Except, of course, she still cared deeply about her friend Margit and her mother. Emotions weren’t dead, just “encased in some frozen place inside of me.”
When the British liberated the camp, there was no immediate relief, joy, or freedom, just the slowly growing awareness that the nightmare was finally over. Dita worked as a translator for the British, using her poor English and excellent German for interrogations of the once-brutal guards. She was keenly aware of how her position had changed, that the guards were now afraid of her, that they were the ones about to be sent to prison while she could walk around freely. But she still felt compassion for the one guard who was kinder than the rest. Can one forgive one’s tormentors? Even in hell, Dita says, there are gradations of demons.
The liberation felt hollow after Dita’s mother died. Now she was truly alone. Still a teenager, she had no idea where to go or what to do with her new freedom. The second half of the book describes a life no longer delayed, one where she made choices and looked for a new family, a new home. Back in Prague, she was reunited with her grandmother, who also somehow survived the Holocaust, and soon ran into a fellow prisoner at Auschwitz, Otto Kraus.

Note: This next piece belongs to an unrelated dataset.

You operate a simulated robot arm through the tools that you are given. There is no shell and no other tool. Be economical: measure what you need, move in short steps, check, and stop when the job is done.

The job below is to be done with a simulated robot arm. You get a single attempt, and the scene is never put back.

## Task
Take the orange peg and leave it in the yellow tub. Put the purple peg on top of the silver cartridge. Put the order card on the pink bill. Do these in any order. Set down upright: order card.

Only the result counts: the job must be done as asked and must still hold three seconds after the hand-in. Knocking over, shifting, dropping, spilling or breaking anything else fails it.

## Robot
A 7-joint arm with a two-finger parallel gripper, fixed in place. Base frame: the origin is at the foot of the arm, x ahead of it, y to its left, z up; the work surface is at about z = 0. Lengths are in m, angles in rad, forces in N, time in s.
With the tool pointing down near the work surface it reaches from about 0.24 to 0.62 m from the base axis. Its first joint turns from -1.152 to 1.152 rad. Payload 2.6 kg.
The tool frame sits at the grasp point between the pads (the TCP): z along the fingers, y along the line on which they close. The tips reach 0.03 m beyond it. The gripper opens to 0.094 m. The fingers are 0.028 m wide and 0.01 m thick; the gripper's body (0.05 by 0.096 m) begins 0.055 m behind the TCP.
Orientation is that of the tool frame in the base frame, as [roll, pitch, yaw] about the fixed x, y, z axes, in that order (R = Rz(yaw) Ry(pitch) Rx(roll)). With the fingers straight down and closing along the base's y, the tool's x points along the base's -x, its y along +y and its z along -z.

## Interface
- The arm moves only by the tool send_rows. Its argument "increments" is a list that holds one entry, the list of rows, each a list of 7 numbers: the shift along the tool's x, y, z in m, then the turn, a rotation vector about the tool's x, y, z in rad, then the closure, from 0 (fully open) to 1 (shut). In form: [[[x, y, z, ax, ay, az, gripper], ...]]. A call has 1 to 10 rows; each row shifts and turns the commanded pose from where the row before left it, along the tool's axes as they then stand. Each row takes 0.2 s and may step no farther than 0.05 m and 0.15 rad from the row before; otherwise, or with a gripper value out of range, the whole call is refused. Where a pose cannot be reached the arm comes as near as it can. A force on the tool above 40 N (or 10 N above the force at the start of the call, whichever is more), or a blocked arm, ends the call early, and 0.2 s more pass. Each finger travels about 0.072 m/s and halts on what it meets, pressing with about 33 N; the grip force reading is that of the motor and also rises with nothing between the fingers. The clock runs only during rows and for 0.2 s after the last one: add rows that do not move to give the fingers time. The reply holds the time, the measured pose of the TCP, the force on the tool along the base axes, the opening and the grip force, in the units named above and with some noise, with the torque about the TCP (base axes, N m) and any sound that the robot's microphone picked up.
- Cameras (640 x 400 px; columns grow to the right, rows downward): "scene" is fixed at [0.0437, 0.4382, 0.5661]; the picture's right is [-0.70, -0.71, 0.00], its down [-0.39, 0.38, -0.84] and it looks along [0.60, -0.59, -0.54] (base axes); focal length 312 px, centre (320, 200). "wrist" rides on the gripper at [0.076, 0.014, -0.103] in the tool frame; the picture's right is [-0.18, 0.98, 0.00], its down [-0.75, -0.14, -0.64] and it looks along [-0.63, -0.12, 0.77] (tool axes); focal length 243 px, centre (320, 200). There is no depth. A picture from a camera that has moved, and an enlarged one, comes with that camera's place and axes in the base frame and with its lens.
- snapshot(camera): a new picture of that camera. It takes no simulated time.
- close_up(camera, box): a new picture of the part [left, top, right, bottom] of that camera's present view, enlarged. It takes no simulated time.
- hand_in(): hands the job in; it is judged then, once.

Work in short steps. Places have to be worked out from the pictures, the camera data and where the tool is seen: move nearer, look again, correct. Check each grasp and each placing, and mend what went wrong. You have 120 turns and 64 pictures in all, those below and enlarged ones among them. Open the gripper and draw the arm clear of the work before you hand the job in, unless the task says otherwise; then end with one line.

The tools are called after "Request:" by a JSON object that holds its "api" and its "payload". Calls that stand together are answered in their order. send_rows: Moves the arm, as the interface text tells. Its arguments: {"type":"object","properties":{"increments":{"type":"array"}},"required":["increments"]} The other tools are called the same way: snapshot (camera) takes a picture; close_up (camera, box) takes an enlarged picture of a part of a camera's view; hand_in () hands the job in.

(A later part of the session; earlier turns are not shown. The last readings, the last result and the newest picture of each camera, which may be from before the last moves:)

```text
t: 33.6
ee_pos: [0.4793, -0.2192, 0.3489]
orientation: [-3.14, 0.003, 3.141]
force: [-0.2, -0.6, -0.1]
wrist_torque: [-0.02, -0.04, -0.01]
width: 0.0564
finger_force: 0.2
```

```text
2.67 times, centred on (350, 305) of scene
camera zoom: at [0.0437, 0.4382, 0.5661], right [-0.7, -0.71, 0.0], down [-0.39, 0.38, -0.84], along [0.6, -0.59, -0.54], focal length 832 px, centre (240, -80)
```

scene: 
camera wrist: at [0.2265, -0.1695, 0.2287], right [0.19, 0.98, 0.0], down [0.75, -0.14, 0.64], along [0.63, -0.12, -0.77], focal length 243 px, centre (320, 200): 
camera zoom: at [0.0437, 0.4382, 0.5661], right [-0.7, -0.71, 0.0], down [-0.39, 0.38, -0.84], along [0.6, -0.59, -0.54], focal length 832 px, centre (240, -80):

She and Otto recognized each other from the Kinderblock where Otto worked as a teacher while she ran the library. They understood each other’s shock and pain. Their shared past blossomed into a shared future, as they start dating, then get married and built their own family. The second half of the book is less dramatic, but just as important as the first part. How can you rebuild a life when everything, absolutely everything has been taken from you? Dita shows us how, giving a hopeful ending to all the horrors that came before. The human spirit, she proves, is stronger than the evil that tries to squash it. Her book is an essential addition to any library of Holocaust literature and history.